In NIA’s top 10 predictions for 2010, NIA predicted there would be major food shortages around the world. The China Banking Regulatory Commission is now admitting that there are severe shortages in China of corn, cotton, sugar, and other crops. China is now selling food from its state reserves in an attempt to keep food inflation under control. The Chinese government now fears that if they don’t do more to combat food inflation, they will soon experience a massive outbreak of civil unrest across the country. In fact, last week a group of high school students in the Guizhou province started a riot in the school cafeteria over a $0.07 increase in the cost of a school meal; they shattered windows and destroyed tables, countertops, and chairs.

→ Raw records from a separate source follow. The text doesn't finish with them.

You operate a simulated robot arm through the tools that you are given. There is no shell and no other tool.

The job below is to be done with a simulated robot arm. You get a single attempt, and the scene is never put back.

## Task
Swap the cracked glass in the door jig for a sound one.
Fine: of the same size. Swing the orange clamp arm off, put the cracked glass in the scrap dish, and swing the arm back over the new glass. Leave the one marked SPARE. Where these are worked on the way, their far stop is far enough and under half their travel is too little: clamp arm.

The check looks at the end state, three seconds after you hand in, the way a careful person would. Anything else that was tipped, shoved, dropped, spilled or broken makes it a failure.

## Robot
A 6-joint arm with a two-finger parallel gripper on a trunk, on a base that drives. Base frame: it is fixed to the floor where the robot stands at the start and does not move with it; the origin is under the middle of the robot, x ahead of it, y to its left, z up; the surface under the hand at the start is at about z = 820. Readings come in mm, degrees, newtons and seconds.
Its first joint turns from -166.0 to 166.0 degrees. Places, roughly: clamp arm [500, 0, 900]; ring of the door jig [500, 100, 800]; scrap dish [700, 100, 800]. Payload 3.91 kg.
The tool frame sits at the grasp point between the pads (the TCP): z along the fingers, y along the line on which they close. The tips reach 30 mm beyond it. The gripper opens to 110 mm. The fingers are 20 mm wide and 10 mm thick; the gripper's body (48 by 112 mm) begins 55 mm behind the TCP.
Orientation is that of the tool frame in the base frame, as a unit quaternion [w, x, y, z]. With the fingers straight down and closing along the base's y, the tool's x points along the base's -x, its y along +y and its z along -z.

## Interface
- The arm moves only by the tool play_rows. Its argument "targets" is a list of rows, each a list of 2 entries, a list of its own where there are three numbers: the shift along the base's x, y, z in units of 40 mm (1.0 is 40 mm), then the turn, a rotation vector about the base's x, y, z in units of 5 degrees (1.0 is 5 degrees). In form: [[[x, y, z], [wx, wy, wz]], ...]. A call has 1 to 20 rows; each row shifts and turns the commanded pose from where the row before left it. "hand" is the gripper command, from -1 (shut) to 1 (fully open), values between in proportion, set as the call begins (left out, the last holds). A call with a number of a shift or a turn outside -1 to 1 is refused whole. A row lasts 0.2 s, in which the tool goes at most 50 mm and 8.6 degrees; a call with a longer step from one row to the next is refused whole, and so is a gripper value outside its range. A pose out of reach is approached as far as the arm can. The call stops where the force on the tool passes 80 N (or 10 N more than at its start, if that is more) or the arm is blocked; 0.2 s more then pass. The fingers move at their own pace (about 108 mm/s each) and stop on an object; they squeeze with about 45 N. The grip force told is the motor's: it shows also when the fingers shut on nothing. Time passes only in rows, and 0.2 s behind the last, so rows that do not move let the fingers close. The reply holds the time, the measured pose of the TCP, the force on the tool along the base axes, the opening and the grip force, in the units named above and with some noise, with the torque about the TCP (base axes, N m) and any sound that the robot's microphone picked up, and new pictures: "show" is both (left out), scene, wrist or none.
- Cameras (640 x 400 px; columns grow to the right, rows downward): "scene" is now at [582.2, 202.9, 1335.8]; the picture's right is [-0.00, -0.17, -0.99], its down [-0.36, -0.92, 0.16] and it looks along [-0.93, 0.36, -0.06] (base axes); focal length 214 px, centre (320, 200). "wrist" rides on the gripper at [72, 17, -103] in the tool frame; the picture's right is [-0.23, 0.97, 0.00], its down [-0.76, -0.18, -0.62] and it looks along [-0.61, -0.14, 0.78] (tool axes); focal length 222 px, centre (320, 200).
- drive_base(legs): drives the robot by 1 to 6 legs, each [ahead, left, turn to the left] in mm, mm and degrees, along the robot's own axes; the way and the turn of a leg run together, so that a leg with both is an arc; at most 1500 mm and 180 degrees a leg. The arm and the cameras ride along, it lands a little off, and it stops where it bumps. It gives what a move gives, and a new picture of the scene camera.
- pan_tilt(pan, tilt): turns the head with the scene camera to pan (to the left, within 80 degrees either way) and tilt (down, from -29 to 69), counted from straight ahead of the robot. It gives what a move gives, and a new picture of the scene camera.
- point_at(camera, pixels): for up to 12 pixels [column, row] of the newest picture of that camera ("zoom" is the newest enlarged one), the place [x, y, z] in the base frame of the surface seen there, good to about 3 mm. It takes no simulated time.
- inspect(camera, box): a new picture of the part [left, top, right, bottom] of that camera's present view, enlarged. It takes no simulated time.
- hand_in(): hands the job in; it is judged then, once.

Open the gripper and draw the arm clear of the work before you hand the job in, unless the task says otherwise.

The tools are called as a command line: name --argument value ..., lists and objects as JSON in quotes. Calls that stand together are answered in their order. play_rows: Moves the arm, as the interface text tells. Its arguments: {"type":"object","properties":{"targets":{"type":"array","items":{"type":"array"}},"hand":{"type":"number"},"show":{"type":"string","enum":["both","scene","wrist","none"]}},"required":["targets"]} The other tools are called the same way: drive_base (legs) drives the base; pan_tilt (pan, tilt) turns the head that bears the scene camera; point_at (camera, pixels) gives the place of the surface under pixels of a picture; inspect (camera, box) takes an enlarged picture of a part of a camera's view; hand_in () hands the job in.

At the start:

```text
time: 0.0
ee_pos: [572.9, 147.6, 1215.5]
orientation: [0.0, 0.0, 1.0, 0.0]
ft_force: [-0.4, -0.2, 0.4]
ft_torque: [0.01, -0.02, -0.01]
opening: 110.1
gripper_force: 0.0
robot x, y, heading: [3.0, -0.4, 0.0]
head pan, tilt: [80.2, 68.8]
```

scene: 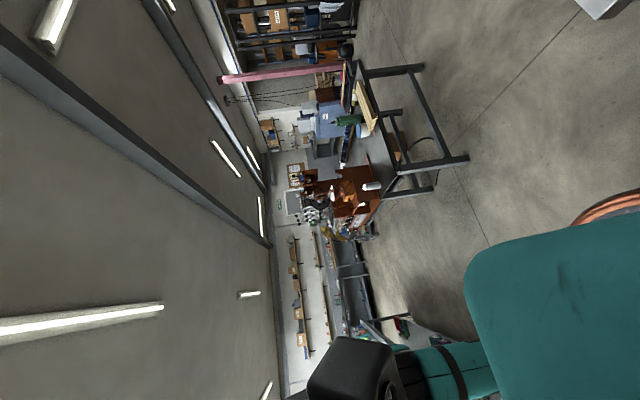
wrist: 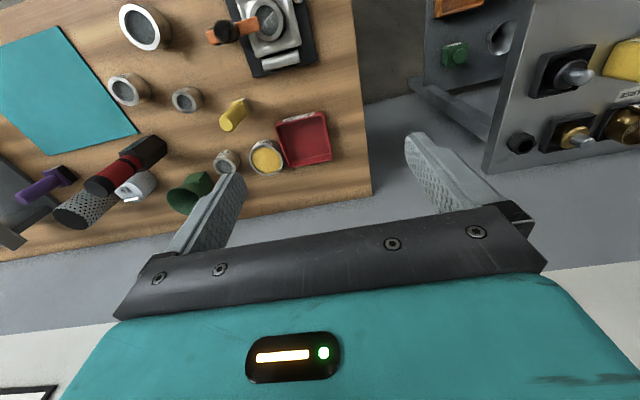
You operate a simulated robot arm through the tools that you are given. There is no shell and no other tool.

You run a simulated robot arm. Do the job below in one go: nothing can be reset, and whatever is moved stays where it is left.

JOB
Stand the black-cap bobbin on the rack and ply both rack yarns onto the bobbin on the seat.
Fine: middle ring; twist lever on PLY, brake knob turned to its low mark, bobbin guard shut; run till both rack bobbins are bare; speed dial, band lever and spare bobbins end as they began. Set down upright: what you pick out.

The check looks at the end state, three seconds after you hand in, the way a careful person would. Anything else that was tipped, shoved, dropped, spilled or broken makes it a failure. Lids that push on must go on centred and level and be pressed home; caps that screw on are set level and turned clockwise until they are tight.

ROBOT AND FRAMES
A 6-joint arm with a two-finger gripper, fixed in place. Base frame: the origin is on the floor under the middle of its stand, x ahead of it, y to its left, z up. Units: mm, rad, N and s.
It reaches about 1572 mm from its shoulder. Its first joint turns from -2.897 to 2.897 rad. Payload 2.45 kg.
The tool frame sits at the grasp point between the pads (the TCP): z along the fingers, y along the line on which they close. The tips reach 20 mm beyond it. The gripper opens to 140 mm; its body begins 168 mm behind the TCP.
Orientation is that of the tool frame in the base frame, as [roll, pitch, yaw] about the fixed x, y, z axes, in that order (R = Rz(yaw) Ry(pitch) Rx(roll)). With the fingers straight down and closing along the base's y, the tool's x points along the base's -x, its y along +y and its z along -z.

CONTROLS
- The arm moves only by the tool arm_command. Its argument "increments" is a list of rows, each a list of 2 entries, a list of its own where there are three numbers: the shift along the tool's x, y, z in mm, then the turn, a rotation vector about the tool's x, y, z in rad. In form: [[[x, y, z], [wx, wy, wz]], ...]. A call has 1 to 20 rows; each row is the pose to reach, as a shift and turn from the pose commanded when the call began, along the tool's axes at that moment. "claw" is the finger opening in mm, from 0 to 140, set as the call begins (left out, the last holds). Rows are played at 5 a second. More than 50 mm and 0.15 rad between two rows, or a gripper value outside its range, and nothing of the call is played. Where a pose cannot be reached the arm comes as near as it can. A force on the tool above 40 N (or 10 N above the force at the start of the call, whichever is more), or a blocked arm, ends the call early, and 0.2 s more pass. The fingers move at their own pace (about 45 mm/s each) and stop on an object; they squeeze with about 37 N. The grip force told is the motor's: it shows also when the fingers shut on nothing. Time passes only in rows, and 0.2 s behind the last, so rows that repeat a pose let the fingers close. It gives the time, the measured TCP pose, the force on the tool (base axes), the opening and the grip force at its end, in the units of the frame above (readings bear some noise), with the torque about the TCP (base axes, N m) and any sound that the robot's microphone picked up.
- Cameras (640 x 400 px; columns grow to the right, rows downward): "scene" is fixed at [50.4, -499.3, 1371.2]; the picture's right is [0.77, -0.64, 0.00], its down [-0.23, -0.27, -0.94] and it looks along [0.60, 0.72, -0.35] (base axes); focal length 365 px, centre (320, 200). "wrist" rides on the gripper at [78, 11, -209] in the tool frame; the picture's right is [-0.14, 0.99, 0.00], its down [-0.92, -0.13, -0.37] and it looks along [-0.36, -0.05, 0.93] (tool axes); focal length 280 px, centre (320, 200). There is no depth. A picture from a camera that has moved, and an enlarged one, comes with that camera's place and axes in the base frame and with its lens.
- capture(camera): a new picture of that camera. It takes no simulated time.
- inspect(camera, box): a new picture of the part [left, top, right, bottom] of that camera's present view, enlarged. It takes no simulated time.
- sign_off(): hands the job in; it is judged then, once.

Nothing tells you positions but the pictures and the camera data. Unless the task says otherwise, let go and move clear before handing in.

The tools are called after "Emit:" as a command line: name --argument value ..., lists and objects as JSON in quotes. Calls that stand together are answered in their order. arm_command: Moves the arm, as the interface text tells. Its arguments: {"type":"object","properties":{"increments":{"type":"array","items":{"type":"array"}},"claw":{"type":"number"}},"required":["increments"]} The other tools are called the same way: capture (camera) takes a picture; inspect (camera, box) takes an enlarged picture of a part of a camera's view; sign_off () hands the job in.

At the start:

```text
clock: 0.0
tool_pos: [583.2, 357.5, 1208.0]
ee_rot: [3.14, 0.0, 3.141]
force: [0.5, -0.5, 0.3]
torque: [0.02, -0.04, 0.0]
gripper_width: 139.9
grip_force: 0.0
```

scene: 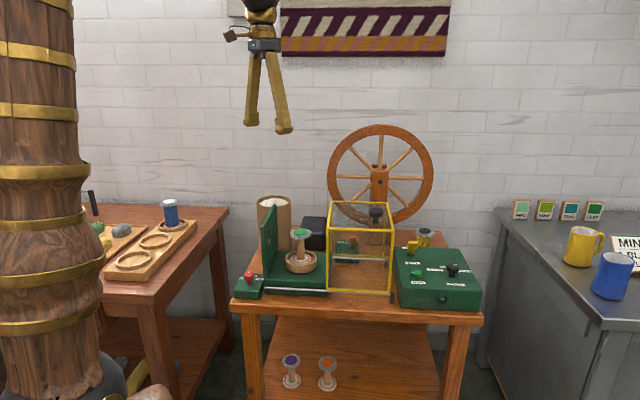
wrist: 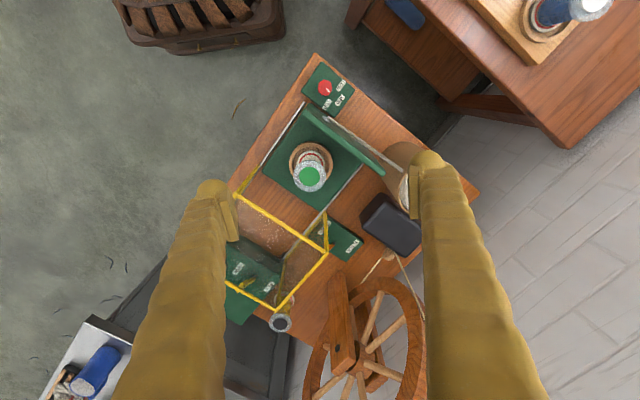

A $0.07 increase in school lunch prices might not seem like a lot to Americans, because Americans only spend about 13% of their annual expenditures on food. If a family of four in the U.S. earns less than $28,665 per year, their children get a free school lunch. If more than 50% of the children in a town qualify for free lunches, everybody gets a free lunch. 31 million American children are now receiving free lunches. Chinese children don’t receive any free lunches and most poor families in China spend approximately 50% of their income on food.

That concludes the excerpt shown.